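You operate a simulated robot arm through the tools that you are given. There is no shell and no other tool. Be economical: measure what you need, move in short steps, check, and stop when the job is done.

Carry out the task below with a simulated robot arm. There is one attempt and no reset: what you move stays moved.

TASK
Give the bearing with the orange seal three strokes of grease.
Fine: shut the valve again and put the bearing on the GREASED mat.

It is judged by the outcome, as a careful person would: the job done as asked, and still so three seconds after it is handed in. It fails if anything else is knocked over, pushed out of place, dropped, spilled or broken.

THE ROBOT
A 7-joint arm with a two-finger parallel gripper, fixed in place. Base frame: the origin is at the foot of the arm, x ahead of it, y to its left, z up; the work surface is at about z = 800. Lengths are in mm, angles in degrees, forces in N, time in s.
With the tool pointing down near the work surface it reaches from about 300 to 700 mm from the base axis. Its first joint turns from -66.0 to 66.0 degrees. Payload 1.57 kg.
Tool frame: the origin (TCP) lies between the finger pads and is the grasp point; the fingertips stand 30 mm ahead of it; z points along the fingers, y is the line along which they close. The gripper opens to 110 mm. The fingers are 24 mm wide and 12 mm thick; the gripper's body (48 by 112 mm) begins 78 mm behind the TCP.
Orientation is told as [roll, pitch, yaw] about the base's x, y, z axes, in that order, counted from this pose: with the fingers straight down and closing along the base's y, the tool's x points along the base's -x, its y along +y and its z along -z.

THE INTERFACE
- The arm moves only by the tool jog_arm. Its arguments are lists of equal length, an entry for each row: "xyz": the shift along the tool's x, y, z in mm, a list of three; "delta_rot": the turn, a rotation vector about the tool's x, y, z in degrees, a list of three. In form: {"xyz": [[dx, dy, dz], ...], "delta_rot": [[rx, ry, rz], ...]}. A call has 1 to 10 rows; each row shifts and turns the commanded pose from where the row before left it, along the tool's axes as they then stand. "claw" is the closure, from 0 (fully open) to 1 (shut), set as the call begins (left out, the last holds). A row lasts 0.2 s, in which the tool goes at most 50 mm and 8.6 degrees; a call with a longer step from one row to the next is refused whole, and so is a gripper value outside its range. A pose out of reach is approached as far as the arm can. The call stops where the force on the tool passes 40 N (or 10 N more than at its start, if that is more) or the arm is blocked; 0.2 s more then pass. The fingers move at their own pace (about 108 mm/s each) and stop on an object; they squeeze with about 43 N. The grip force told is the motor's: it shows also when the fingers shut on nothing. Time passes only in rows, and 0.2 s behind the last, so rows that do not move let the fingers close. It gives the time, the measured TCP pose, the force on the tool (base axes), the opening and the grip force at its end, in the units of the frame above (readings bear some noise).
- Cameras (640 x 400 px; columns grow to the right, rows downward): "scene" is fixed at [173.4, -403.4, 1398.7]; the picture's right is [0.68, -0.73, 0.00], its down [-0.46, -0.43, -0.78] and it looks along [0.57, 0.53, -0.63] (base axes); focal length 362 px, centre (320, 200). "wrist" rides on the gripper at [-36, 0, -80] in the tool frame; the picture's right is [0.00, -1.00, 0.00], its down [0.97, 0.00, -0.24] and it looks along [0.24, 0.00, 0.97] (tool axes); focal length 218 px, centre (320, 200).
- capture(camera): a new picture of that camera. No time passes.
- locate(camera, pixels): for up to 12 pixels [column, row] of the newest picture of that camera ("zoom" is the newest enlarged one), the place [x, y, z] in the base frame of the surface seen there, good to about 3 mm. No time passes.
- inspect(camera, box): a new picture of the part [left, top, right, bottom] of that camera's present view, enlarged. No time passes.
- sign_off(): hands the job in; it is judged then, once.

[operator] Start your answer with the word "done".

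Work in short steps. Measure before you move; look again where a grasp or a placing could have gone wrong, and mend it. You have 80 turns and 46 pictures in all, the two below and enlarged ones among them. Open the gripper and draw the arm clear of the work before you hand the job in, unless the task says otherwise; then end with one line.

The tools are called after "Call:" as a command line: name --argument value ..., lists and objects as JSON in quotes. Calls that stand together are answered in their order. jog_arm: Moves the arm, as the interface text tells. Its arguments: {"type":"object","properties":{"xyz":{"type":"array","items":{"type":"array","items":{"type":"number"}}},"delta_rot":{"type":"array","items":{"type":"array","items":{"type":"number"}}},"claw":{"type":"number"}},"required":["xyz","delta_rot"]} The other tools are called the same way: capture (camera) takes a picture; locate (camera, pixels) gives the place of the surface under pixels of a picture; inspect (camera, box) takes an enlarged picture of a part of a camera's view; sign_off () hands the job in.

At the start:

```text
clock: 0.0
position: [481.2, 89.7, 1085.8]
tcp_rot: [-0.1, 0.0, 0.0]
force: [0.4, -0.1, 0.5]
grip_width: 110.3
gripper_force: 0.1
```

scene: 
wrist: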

## WORK TO BE COMPLETED
Write out the whole listing again, exactly as it stands. Format the lines as a JSON array of strings and drop empty lines.

## EXERCISE OUTPUT
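[
  "You operate a simulated robot arm through the tools that you are given. There is no shell and no other tool. Be economical: measure what you need, move in short steps, check, and stop when the job is done.",
  "Carry out the task below with a simulated robot arm. There is one attempt and no reset: what you move stays moved.",
  "TASK",
  "Give the bearing with the orange seal three strokes of grease.",
  "Fine: shut the valve again and put the bearing on the GREASED mat.",
  "It is judged by the outcome, as a careful person would: the job done as asked, and still so three seconds after it is handed in. It fails if anything else is knocked over, pushed out of place, dropped, spilled or broken.",
  "THE ROBOT",
  "A 7-joint arm with a two-finger parallel gripper, fixed in place. Base frame: the origin is at the foot of the arm, x ahead of it, y to its left, z up; the work surface is at about z = 800. Lengths are in mm, angles in degrees, forces in N, time in s.",
  "With the tool pointing down near the work surface it reaches from about 300 to 700 mm from the base axis. Its first joint turns from -66.0 to 66.0 degrees. Payload 1.57 kg.",
  "Tool frame: the origin (TCP) lies between the finger pads and is the grasp point; the fingertips stand 30 mm ahead of it; z points along the fingers, y is the line along which they close. The gripper opens to 110 mm. The fingers are 24 mm wide and 12 mm thick; the gripper's body (48 by 112 mm) begins 78 mm behind the TCP.",
  "Orientation is told as [roll, pitch, yaw] about the base's x, y, z axes, in that order, counted from this pose: with the fingers straight down and closing along the base's y, the tool's x points along the base's -x, its y along +y and its z along -z.",
  "THE INTERFACE",
  "- The arm moves only by the tool jog_arm. Its arguments are lists of equal length, an entry for each row: \"xyz\": the shift along the tool's x, y, z in mm, a list of three; \"delta_rot\": the turn, a rotation vector about the tool's x, y, z in degrees, a list of three. In form: {\"xyz\": [[dx, dy, dz], ...], \"delta_rot\": [[rx, ry, rz], ...]}. A call has 1 to 10 rows; each row shifts and turns the commanded pose from where the row before left it, along the tool's axes as they then stand. \"claw\" is the closure, from 0 (fully open) to 1 (shut), set as the call begins (left out, the last holds). A row lasts 0.2 s, in which the tool goes at most 50 mm and 8.6 degrees; a call with a longer step from one row to the next is refused whole, and so is a gripper value outside its range. A pose out of reach is approached as far as the arm can. The call stops where the force on the tool passes 40 N (or 10 N more than at its start, if that is more) or the arm is blocked; 0.2 s more then pass. The fingers move at their own pace (about 108 mm/s each) and stop on an object; they squeeze with about 43 N. The grip force told is the motor's: it shows also when the fingers shut on nothing. Time passes only in rows, and 0.2 s behind the last, so rows that do not move let the fingers close. It gives the time, the measured TCP pose, the force on the tool (base axes), the opening and the grip force at its end, in the units of the frame above (readings bear some noise).",
  "- Cameras (640 x 400 px; columns grow to the right, rows downward): \"scene\" is fixed at [173.4, -403.4, 1398.7]; the picture's right is [0.68, -0.73, 0.00], its down [-0.46, -0.43, -0.78] and it looks along [0.57, 0.53, -0.63] (base axes); focal length 362 px, centre (320, 200). \"wrist\" rides on the gripper at [-36, 0, -80] in the tool frame; the picture's right is [0.00, -1.00, 0.00], its down [0.97, 0.00, -0.24] and it looks along [0.24, 0.00, 0.97] (tool axes); focal length 218 px, centre (320, 200).",
  "- capture(camera): a new picture of that camera. No time passes.",
  "- locate(camera, pixels): for up to 12 pixels [column, row] of the newest picture of that camera (\"zoom\" is the newest enlarged one), the place [x, y, z] in the base frame of the surface seen there, good to about 3 mm. No time passes.",
  "- inspect(camera, box): a new picture of the part [left, top, right, bottom] of that camera's present view, enlarged. No time passes.",
  "- sign_off(): hands the job in; it is judged then, once.",
  "[operator] Start your answer with the word \"done\".",
  "Work in short steps. Measure before you move; look again where a grasp or a placing could have gone wrong, and mend it. You have 80 turns and 46 pictures in all, the two below and enlarged ones among them. Open the gripper and draw the arm clear of the work before you hand the job in, unless the task says otherwise; then end with one line.",
  "The tools are called after \"Call:\" as a command line: name --argument value ..., lists and objects as JSON in quotes. Calls that stand together are answered in their order. jog_arm: Moves the arm, as the interface text tells. Its arguments: {\"type\":\"object\",\"properties\":{\"xyz\":{\"type\":\"array\",\"items\":{\"type\":\"array\",\"items\":{\"type\":\"number\"}}},\"delta_rot\":{\"type\":\"array\",\"items\":{\"type\":\"array\",\"items\":{\"type\":\"number\"}}},\"claw\":{\"type\":\"number\"}},\"required\":[\"xyz\",\"delta_rot\"]} The other tools are called the same way: capture (camera) takes a picture; locate (camera, pixels) gives the place of the surface under pixels of a picture; inspect (camera, box) takes an enlarged picture of a part of a camera's view; sign_off () hands the job in.",
  "At the start:",
  "```text",
  "clock: 0.0",
  "position: [481.2, 89.7, 1085.8]",
  "tcp_rot: [-0.1, 0.0, 0.0]",
  "force: [0.4, -0.1, 0.5]",
  "grip_width: 110.3",
  "gripper_force: 0.1",
  "```",
  "scene: ",
  "wrist:"
]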